---------- PAGE EXTRACT ----------
Letting Go is about what it feels like for parents when their kids go off to college. Karen Levin Coburn and Madge Lawrence Treeger provide a compassionate approach, practical information, and advice about the physical and emotional processes of letting go. They discuss the college-age child’s search for identity, independence, and intimacy; give a succinct and accurate description of how college life has changed over the decades; and provide a year-by-year breakdown of what to expect. Plus, you can read about typical and not-so-typical problems including date rape, crime, eating disorders, drug and alcohol use, and sexual issues. Of special note is the focus on orientation and the freshman year, including the disorientation parents feel once the drop-off has been made.

Thoroughly revised and updated, a popular guide for parents to dealing with their feelings during their children’s time away at college advises them about when to encourage their children’s independence and when to come to the rescue. Original.”

“A sensitive, informative, and well-written guide to help parents know what their children are getting into when they leave for college. Full of practical advice and psychological insight, it’s a better antidote than Valium for the anxieties parents feel as they prepare to let their children go.” — — Ben Leiber, Dean of Students, Amherst College

“As the father of two children who have left home to attend college and as president of an institution that receives, each year, hundreds of young women and men who are leaving home for the first time, I find Letting Go to be a must read for parents of college-going students.” — — John Brooks Slaughter, President, Occidental College

Paperback: 384 pages
Publisher: Perennial; 3rd Rev edition

Fast-moving book of advice for parents of college kids is written by a Dean and a psychotherapist, so be aware of the “leave it to the professionals” attitude and sense of fatalism (in guise of acceptance and tolerance) that sullies an otherwise very good guidebook.

A couple of chapters into it, I realized that this book might be a good one for parents of babies to read… no kidding. Because so many of the problems between college students and their parents could be easily handled or even avoided if parents always had a good solid communication line with their kids. From Day One! Simply, every parent lets go of their kid eventually, and it is sobering to consider that, ’round college time, you are either letting go of a friend or a stranger.

What makes this is an extremely useful guide is the authors’ obvious close knowledge of and experience with almost every kind of pitfall a student can drop into. Parents are indeed given a thorough rundown of what they can expect to see happen. IN AMAZING DETAIL!
---------- PROVIDED MATERIAL ----------
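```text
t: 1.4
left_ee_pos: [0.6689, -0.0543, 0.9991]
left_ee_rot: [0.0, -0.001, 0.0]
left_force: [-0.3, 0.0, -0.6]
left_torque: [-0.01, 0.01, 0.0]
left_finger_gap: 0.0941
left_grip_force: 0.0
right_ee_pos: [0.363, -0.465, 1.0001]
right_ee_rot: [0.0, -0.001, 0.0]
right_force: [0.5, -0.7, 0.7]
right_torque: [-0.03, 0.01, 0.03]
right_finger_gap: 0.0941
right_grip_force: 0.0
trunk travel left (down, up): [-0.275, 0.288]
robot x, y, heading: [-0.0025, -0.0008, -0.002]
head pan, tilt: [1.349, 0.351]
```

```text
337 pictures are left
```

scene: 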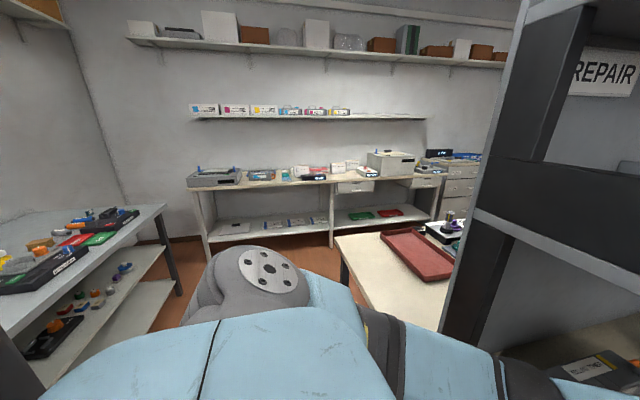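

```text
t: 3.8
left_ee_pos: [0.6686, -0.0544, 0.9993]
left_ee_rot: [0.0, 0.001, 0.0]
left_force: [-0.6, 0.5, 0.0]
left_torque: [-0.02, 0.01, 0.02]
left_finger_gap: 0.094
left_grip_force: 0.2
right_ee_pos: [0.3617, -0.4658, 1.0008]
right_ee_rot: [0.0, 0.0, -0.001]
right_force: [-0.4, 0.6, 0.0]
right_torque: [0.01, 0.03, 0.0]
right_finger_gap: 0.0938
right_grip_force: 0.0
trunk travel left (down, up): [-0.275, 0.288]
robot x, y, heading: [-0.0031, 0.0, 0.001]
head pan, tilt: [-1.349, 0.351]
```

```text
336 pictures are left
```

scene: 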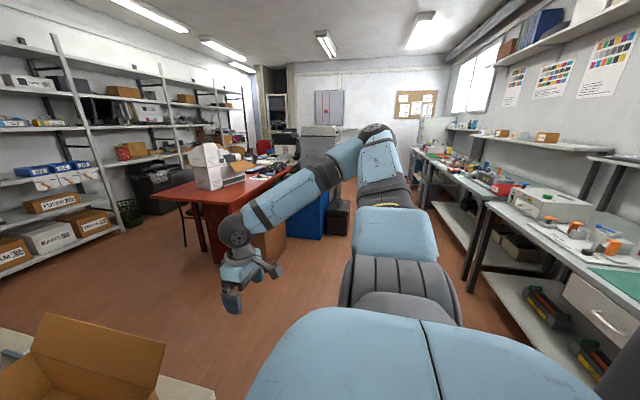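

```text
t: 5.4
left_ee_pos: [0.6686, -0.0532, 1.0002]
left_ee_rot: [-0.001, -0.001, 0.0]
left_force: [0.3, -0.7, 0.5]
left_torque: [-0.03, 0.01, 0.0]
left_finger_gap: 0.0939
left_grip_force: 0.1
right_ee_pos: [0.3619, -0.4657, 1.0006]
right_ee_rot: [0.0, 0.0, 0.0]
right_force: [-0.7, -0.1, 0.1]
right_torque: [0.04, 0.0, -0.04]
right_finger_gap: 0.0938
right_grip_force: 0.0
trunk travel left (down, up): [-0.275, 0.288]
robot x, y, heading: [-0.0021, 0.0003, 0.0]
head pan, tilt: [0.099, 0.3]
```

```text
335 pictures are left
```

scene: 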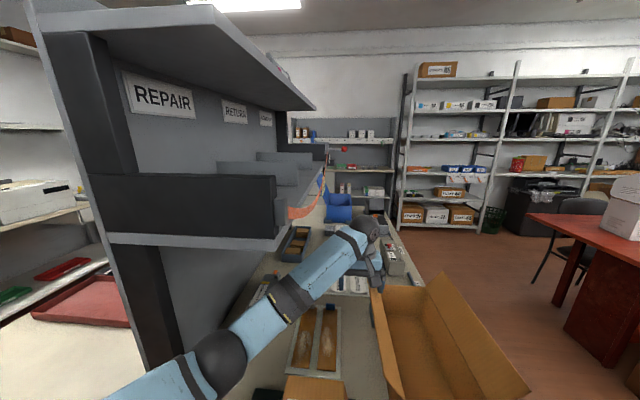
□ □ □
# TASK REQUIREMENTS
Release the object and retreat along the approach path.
----------
# TASK REQUIREMENTS
[1] In the page extract, find "Letting Go is" and reproduce everything up to and including "has been made.".
[2] How does the page extract go on? Write the next part.

# ANSWERS FOR THIS EXERCISE
[1]
Letting Go is about what it feels like for parents when their kids go off to college. Karen Levin Coburn and Madge Lawrence Treeger provide a compassionate approach, practical information, and advice about the physical and emotional processes of letting go. They discuss the college-age child’s search for identity, independence, and intimacy; give a succinct and accurate description of how college life has changed over the decades; and provide a year-by-year breakdown of what to expect. Plus, you can read about typical and not-so-typical problems including date rape, crime, eating disorders, drug and alcohol use, and sexual issues. Of special note is the focus on orientation and the freshman year, including the disorientation parents feel once the drop-off has been made.

[2]
Students about to enter college are well-advised to read the chapter called “The Freshman Year.” It is an excellent examination of what’s very possibly in store, will prepare the student for some of the challenges faced by all Freshmen. The nervous ‘newbie’ may find some real solace in knowing that (s)he is not alone in her/his anxieties and uncertainties.

The authors’ drugs warnings are a bit too complacent for my sense of health and self-discipline. But I also took that as a helpful bit of data, because now I know that college administrators and professionals simply don’t care if your kid is on drugs, until it escalates into an enormous problem. That in itself helps me as a parent, because I see the limitations of the average administration’s care. Another annoying facet to the book is a pervading sense that all professors are right, or at least unquestionable (authors definitely side with academic authority). Frankly, there are a large number of professors preaching utter garbage or who have no desire to really see their students actually learn something concrete. This possibility is never suggested, whereas I would firmly state that there are some students who are bright and capable who would never “make it” in a college environment. Dropping out is mentioned only once & only as a kind of last resort of degradation and shame.

So despite the flaws, I still recommend the book as a collection of scenarios and phenomena the parent would not necessarily have anticipated. Read the book, talk to your kids, let go gently.

Definitely prepares the parent for what college life can be all about, and offers some ideas for how friction and conflict can be avoided. Liberal use of student, teacher, dean, and parent statements (however edited they may be) ring true and make this a wonderful, and even, at times, a heartwarmingly humorous read.

Book has a little wear. Rounding to corners. 0-06-095244-X.

1-559533186

Book is in near mint condition.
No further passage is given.